• _Description of the task_:
Repeat every line below exactly, word for word.

• _Listed records_:

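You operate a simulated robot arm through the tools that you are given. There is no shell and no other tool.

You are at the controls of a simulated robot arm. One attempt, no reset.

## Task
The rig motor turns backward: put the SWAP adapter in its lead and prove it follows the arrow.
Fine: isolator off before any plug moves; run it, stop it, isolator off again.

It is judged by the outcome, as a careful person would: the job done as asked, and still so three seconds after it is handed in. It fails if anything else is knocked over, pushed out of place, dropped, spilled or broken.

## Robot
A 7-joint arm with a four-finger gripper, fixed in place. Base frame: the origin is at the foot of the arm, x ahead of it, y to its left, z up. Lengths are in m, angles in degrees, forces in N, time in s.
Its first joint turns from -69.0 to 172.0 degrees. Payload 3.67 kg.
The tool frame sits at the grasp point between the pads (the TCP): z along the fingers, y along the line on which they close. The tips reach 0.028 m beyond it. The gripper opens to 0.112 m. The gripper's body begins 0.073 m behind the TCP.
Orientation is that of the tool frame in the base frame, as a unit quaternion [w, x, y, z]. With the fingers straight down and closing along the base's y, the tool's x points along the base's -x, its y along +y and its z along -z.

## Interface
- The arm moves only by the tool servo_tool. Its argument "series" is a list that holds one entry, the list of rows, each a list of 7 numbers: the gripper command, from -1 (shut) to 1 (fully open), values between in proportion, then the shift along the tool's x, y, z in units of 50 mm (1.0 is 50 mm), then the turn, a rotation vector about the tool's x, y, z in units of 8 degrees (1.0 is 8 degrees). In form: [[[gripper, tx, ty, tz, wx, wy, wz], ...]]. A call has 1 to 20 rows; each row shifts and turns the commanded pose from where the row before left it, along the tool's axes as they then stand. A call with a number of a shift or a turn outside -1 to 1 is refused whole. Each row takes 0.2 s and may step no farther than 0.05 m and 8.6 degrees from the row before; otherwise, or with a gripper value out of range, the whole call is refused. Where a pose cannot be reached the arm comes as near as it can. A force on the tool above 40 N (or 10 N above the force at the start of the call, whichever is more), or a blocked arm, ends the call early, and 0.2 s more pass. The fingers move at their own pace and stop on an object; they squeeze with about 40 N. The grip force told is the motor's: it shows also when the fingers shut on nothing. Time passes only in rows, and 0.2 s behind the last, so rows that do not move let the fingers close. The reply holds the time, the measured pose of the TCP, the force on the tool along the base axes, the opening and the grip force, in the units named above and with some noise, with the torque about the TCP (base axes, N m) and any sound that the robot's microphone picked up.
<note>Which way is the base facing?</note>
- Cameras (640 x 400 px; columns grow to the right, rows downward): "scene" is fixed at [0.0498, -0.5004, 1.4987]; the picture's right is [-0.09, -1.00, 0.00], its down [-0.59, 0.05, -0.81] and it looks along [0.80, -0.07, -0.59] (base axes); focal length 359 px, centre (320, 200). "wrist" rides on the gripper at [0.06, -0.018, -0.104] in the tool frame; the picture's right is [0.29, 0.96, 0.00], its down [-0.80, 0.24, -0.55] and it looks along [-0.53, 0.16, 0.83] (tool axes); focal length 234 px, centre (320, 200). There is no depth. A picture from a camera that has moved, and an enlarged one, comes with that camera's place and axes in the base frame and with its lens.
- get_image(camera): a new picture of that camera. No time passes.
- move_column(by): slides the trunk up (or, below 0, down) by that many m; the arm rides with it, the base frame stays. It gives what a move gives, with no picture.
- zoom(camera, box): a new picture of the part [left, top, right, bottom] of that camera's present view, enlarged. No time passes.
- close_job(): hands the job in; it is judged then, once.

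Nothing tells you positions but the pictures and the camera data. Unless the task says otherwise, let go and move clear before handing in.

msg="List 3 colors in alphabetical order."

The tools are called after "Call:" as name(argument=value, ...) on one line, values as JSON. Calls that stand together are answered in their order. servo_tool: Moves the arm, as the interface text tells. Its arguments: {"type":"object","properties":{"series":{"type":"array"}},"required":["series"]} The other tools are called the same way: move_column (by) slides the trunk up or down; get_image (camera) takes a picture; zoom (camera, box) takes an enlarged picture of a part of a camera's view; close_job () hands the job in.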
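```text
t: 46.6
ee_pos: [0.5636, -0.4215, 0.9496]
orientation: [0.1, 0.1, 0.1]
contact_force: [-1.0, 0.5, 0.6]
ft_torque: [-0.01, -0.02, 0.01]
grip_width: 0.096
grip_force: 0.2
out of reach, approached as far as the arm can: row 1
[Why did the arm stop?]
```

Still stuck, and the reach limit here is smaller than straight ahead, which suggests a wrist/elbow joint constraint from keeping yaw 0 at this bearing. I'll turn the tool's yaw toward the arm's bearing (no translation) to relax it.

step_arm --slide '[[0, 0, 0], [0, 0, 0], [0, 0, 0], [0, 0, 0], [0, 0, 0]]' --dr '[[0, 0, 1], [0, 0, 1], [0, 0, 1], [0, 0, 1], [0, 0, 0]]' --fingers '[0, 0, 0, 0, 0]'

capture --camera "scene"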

• _Written answer_:
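You operate a simulated robot arm through the tools that you are given. There is no shell and no other tool.

You are at the controls of a simulated robot arm. One attempt, no reset.

## Task
The rig motor turns backward: put the SWAP adapter in its lead and prove it follows the arrow.
Fine: isolator off before any plug moves; run it, stop it, isolator off again.

It is judged by the outcome, as a careful person would: the job done as asked, and still so three seconds after it is handed in. It fails if anything else is knocked over, pushed out of place, dropped, spilled or broken.

## Robot
A 7-joint arm with a four-finger gripper, fixed in place. Base frame: the origin is at the foot of the arm, x ahead of it, y to its left, z up. Lengths are in m, angles in degrees, forces in N, time in s.
Its first joint turns from -69.0 to 172.0 degrees. Payload 3.67 kg.
The tool frame sits at the grasp point between the pads (the TCP): z along the fingers, y along the line on which they close. The tips reach 0.028 m beyond it. The gripper opens to 0.112 m. The gripper's body begins 0.073 m behind the TCP.
Orientation is that of the tool frame in the base frame, as a unit quaternion [w, x, y, z]. With the fingers straight down and closing along the base's y, the tool's x points along the base's -x, its y along +y and its z along -z.

## Interface
- The arm moves only by the tool servo_tool. Its argument "series" is a list that holds one entry, the list of rows, each a list of 7 numbers: the gripper command, from -1 (shut) to 1 (fully open), values between in proportion, then the shift along the tool's x, y, z in units of 50 mm (1.0 is 50 mm), then the turn, a rotation vector about the tool's x, y, z in units of 8 degrees (1.0 is 8 degrees). In form: [[[gripper, tx, ty, tz, wx, wy, wz], ...]]. A call has 1 to 20 rows; each row shifts and turns the commanded pose from where the row before left it, along the tool's axes as they then stand. A call with a number of a shift or a turn outside -1 to 1 is refused whole. Each row takes 0.2 s and may step no farther than 0.05 m and 8.6 degrees from the row before; otherwise, or with a gripper value out of range, the whole call is refused. Where a pose cannot be reached the arm comes as near as it can. A force on the tool above 40 N (or 10 N above the force at the start of the call, whichever is more), or a blocked arm, ends the call early, and 0.2 s more pass. The fingers move at their own pace and stop on an object; they squeeze with about 40 N. The grip force told is the motor's: it shows also when the fingers shut on nothing. Time passes only in rows, and 0.2 s behind the last, so rows that do not move let the fingers close. The reply holds the time, the measured pose of the TCP, the force on the tool along the base axes, the opening and the grip force, in the units named above and with some noise, with the torque about the TCP (base axes, N m) and any sound that the robot's microphone picked up.
<note>Which way is the base facing?</note>
- Cameras (640 x 400 px; columns grow to the right, rows downward): "scene" is fixed at [0.0498, -0.5004, 1.4987]; the picture's right is [-0.09, -1.00, 0.00], its down [-0.59, 0.05, -0.81] and it looks along [0.80, -0.07, -0.59] (base axes); focal length 359 px, centre (320, 200). "wrist" rides on the gripper at [0.06, -0.018, -0.104] in the tool frame; the picture's right is [0.29, 0.96, 0.00], its down [-0.80, 0.24, -0.55] and it looks along [-0.53, 0.16, 0.83] (tool axes); focal length 234 px, centre (320, 200). There is no depth. A picture from a camera that has moved, and an enlarged one, comes with that camera's place and axes in the base frame and with its lens.
- get_image(camera): a new picture of that camera. No time passes.
- move_column(by): slides the trunk up (or, below 0, down) by that many m; the arm rides with it, the base frame stays. It gives what a move gives, with no picture.
- zoom(camera, box): a new picture of the part [left, top, right, bottom] of that camera's present view, enlarged. No time passes.
- close_job(): hands the job in; it is judged then, once.

Nothing tells you positions but the pictures and the camera data. Unless the task says otherwise, let go and move clear before handing in.

msg="List 3 colors in alphabetical order."

The tools are called after "Call:" as name(argument=value, ...) on one line, values as JSON. Calls that stand together are answered in their order. servo_tool: Moves the arm, as the interface text tells. Its arguments: {"type":"object","properties":{"series":{"type":"array"}},"required":["series"]} The other tools are called the same way: move_column (by) slides the trunk up or down; get_image (camera) takes a picture; zoom (camera, box) takes an enlarged picture of a part of a camera's view; close_job () hands the job in.
```text
t: 46.6
ee_pos: [0.5636, -0.4215, 0.9496]
orientation: [0.1, 0.1, 0.1]
contact_force: [-1.0, 0.5, 0.6]
ft_torque: [-0.01, -0.02, 0.01]
grip_width: 0.096
grip_force: 0.2
out of reach, approached as far as the arm can: row 1
[Why did the arm stop?]
```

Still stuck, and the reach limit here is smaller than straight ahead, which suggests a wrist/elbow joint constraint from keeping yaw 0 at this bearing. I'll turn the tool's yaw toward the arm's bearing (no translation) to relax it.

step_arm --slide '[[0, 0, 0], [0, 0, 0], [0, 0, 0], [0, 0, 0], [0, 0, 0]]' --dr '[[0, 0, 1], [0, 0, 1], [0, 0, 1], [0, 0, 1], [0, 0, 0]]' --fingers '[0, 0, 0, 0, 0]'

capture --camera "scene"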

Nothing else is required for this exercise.